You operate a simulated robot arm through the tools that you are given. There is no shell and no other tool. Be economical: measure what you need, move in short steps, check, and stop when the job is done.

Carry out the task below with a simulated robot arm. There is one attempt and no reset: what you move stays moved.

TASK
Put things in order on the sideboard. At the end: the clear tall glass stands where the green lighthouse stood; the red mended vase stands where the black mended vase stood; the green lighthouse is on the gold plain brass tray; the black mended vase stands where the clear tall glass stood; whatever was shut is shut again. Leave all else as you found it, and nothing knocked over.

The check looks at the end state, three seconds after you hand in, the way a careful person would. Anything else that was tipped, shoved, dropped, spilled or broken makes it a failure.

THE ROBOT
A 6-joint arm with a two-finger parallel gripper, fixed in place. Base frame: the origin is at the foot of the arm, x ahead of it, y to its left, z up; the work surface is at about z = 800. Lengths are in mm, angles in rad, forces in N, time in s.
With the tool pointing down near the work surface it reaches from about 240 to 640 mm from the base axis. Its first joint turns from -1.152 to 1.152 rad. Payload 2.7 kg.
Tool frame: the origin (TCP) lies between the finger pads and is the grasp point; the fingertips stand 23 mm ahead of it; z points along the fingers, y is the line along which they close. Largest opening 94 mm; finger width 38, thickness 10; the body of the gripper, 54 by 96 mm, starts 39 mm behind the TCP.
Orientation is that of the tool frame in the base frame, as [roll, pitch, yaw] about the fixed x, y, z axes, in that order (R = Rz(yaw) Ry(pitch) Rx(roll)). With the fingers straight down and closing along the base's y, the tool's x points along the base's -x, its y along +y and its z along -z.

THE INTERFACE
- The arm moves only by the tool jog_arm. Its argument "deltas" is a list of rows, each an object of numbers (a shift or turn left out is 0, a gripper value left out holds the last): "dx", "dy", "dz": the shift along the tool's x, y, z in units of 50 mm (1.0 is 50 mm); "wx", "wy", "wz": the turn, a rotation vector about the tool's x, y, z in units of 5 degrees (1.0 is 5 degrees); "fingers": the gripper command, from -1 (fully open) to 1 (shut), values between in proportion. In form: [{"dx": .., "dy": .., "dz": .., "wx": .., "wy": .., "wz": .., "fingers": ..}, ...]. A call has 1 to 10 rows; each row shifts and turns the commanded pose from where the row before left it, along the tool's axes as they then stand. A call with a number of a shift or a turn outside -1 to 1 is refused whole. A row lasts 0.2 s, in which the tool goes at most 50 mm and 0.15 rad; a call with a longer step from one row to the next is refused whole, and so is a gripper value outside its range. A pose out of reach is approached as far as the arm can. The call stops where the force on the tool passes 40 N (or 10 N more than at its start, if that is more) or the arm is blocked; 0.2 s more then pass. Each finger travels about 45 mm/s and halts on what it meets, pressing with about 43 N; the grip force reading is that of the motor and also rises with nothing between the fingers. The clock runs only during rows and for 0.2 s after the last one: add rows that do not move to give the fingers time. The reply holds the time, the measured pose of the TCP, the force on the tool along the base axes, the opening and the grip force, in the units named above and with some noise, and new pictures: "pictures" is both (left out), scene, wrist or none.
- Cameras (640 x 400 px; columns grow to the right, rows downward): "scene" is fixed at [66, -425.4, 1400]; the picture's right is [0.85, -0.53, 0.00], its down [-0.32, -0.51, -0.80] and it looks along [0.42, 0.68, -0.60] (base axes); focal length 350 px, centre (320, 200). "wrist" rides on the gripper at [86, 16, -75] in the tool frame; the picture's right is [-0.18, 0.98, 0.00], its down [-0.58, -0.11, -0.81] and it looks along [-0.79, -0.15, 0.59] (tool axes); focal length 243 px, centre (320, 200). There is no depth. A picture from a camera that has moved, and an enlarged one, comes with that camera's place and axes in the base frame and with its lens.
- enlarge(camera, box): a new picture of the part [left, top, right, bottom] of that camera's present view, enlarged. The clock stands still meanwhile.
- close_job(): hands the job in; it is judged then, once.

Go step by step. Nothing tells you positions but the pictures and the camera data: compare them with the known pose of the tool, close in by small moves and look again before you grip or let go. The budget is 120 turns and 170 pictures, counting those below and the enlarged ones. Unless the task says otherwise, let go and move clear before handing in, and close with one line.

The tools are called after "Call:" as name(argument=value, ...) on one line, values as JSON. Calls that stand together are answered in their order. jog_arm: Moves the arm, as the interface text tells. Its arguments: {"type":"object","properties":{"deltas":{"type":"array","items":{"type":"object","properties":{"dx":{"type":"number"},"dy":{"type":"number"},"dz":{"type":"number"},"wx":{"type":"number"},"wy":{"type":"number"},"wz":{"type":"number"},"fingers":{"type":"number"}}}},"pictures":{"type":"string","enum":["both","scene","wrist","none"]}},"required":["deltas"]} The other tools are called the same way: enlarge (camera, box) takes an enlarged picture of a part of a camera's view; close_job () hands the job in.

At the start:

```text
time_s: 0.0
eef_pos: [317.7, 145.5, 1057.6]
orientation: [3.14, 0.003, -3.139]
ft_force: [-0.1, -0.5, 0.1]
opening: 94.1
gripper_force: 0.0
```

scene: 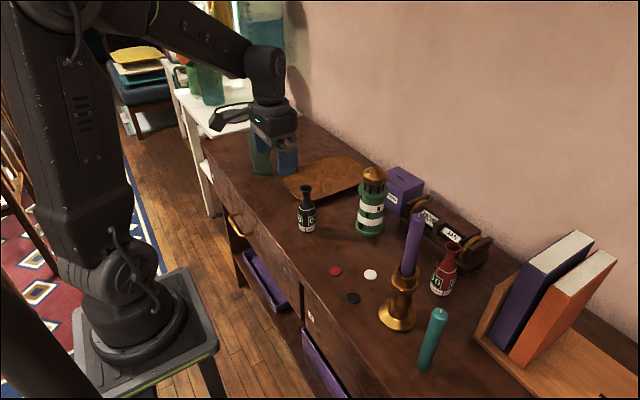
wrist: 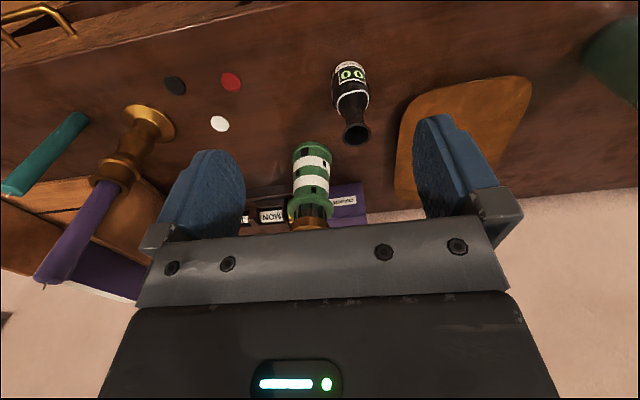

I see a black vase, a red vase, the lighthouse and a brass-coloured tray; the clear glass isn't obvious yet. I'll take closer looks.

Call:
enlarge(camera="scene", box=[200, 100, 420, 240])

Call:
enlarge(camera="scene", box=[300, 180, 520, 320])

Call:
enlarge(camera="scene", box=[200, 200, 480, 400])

----------

SHORT EXERCISE
Work out how many lines above have the string "below" in them, and give only the number.

RESPONSE FOR THIS EXERCISE
2